La seconde, plus personnelle, existe à travers nos croyances personnelles. Elle nous permet de déléguer tout ce que nous ne pouvons contrôler, ce sur quoi nos actions individuelles n’ont aucun effet, à ce que certaines personnes appellent le choix de Dieu, ou à ce que d’autres appellent le Karma. Ne croyant ni en l’un, ni en l’autre, moi, j’appelle ça le hasard. Penser qu’il y a une justice en ce monde, c’est croire en cette force supérieure qui régit les évènements qui se produisent dans notre vie, croire que cette augmentation de salaire intervient parce que vous avez pris la peine d’assister votre voisine en fauteuil roulant tout le mois dernier. De manière similaire, croire au Destin, c’est croire que cette personne que l’on a pris un jour en stop sur le bord de la route et qui est depuis devenue notre meilleur ami était ici à ce moment-là dans un but précis, qu’elle n’était pas là par hasard. Si vous croyez en cette force supérieure, vous ne pouvez donc pas croire au hasard. En effet, le hasard, c’est admettre l’inexistence de cette force, admettre qu’une personne qui s’efforcent à agir positivement dans ce monde peut vivre une vie bien plus pénible que quelqu’un dont les actions sont globalement mauvaises, c’est accepter le fait que demain matin, lorsque vous traverserez la rue pour aller chercher votre baguette de pain, vous avez autant de chance de passer sous ce satané bus que ce voisin qui bat sa femme, peu importe que vous ayez ou non donné cette pièce qui traine dans votre poche à ce type qui fait la manche en bas de l’immeuble. Le hasard, c’est accepter de vivre dans un monde incertain et sur lequel nous n’avons aucun semblant de contrôle. Effrayant, n’est-ce pas ? Pas étonnant que nous préférions compter sur cette mystérieuse force supérieure pour soulager nos angoisses… Mon opinion, c’est que la vie n’est pas juste, et la vie n’est pas injuste. Elle est ce qu’elle est, tout simplement : une succession d’évènements sans relations, qui interviennent sans raison, et qui définissent nos actions, ou la personne que l’on est. Etant donné l’importance de ce qui en ressort, à savoir, le chemin que nous choisissons et notre identité, il nous est ainsi plus facile d’essayer de donner une interprétation et un sens à ces évènements initiaux plutôt que d’accepter le fait que la vie est absurde.

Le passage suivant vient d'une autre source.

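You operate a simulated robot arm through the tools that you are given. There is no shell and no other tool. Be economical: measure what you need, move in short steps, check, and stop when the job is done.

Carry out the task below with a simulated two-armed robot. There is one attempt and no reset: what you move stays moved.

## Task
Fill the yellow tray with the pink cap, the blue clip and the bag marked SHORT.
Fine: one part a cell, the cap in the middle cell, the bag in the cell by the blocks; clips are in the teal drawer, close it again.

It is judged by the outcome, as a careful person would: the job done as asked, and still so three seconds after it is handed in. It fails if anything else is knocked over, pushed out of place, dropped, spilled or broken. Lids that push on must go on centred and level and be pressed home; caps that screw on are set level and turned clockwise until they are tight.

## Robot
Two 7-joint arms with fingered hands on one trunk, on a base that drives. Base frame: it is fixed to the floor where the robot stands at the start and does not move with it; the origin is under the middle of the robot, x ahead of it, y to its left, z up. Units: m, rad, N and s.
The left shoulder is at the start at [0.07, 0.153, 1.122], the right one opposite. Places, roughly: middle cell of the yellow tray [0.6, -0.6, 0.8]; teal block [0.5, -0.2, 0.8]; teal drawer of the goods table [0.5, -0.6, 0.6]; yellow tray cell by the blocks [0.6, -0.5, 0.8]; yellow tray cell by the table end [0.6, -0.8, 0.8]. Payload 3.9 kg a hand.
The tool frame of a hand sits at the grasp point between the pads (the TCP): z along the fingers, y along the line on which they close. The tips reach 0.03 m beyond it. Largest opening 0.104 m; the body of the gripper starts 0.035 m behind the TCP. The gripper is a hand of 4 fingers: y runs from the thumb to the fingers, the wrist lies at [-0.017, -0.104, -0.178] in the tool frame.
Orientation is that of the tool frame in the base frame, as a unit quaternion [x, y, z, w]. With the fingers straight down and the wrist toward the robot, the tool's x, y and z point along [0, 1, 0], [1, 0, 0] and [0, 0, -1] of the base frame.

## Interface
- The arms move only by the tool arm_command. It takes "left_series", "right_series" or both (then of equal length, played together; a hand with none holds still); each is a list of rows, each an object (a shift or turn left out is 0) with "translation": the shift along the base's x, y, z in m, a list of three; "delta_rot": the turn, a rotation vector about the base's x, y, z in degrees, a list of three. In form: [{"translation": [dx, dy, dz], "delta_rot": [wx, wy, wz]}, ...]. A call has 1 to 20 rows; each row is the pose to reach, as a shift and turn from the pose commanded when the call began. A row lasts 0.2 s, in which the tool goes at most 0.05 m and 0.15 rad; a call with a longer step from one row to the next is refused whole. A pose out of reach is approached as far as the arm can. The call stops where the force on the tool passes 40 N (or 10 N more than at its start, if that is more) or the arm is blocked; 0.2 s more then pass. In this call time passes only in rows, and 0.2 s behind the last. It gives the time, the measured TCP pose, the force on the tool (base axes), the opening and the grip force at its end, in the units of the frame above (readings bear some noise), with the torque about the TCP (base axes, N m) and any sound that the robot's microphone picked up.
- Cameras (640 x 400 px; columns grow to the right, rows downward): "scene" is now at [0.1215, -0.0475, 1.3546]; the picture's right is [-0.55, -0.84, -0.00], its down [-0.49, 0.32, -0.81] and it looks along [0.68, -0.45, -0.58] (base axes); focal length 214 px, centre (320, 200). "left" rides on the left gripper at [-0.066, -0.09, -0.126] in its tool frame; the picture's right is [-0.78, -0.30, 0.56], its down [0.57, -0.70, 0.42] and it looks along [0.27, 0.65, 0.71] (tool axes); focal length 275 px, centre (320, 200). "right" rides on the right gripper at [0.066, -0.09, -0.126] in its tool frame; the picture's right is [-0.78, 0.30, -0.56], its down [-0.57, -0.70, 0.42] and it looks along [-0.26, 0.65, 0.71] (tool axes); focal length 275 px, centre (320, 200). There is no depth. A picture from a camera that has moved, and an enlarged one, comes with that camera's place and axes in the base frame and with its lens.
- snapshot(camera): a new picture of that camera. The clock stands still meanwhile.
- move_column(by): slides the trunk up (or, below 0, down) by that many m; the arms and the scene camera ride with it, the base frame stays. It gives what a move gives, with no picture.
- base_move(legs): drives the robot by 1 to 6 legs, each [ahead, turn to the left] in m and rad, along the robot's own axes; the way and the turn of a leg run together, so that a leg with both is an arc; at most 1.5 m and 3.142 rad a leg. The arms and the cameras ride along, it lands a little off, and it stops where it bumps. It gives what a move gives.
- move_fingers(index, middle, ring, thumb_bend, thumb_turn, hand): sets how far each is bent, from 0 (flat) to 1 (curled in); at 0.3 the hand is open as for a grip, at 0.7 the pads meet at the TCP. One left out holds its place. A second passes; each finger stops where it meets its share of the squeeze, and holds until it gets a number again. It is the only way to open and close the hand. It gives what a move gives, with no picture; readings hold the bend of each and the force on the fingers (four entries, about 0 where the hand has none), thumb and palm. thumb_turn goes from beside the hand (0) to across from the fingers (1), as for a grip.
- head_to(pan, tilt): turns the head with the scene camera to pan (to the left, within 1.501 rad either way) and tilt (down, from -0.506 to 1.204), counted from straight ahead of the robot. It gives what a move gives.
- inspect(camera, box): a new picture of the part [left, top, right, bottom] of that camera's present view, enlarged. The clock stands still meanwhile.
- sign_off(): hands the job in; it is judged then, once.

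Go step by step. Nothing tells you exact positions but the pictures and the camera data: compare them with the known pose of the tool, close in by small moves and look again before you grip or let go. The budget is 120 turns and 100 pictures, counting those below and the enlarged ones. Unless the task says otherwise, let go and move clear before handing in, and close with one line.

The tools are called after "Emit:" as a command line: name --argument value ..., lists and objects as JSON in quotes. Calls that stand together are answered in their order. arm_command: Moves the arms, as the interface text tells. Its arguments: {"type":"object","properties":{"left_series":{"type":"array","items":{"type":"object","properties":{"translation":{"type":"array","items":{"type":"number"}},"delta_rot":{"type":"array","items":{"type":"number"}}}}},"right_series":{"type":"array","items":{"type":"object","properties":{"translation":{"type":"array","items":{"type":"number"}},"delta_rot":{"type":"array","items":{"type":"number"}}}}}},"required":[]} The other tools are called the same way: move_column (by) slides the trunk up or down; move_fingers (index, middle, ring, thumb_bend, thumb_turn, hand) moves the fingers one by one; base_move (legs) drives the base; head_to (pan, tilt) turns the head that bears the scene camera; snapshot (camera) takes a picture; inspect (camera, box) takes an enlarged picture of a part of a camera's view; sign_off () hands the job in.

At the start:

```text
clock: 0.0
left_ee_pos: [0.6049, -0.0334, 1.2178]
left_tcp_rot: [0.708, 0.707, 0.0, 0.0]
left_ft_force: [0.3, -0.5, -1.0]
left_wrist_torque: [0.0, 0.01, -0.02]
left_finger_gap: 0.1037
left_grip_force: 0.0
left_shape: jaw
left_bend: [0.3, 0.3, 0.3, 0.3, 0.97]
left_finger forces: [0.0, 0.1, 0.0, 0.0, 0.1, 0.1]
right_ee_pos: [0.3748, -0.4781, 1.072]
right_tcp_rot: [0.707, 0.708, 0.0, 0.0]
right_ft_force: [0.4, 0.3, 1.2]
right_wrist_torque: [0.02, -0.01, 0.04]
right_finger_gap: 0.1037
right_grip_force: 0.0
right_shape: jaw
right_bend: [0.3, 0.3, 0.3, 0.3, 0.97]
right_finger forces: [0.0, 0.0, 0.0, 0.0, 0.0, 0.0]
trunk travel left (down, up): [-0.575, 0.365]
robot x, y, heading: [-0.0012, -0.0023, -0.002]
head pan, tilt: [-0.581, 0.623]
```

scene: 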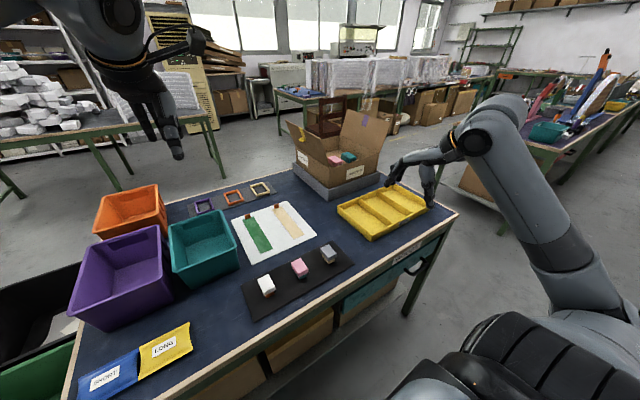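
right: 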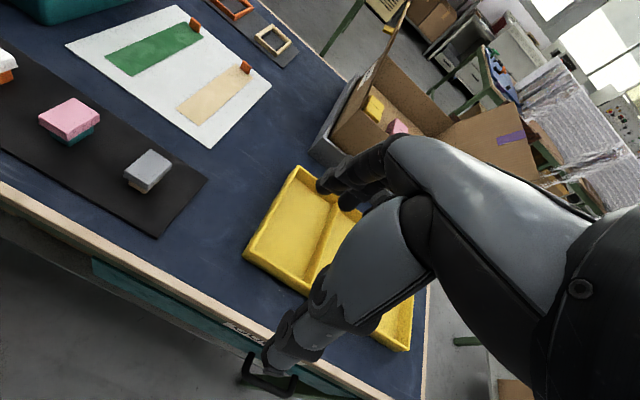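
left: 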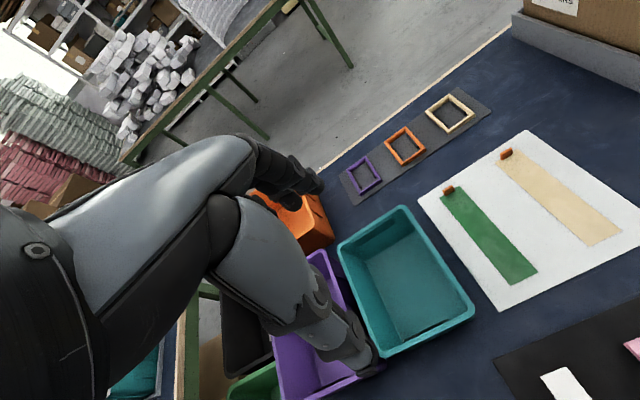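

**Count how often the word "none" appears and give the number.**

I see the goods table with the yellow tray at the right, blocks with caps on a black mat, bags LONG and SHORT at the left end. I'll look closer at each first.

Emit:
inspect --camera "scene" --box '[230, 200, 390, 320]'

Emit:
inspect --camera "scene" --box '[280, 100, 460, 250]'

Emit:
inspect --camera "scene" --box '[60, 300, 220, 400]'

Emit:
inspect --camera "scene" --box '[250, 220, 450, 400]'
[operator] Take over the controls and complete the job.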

Nous ne sommes livrés qu’à deux choses : à nous-même et au hasard. Et comme le hasard n’est aucunement influençable, cela revient à dire que nous ne sommes livrer qu’à nous-même. Nous ne sommes effectivement que des pantins, mais c’est à nous d’en tirer les ficelles. C’est d’ailleurs ce qui peut rendre la vie compliquée parfois.

De plus et pour conclure, au-delà du réconfort que cela peut nous offrir, penser que quelque chose de plus grand que nous veille sur nos vies peut également mener à une déresponsabilisation partielle de l’individu puisqu’il remet une part de son « destin » aux mains de quelque chose d’autre que soi. Quelque chose sur lequel il n’a aucun contrôle.

Confier quelque chose d’important à quelque chose d’incontrôlable… Seriez-vous prêts à dévaler la montagne dans une voiture sans freins ni volant ?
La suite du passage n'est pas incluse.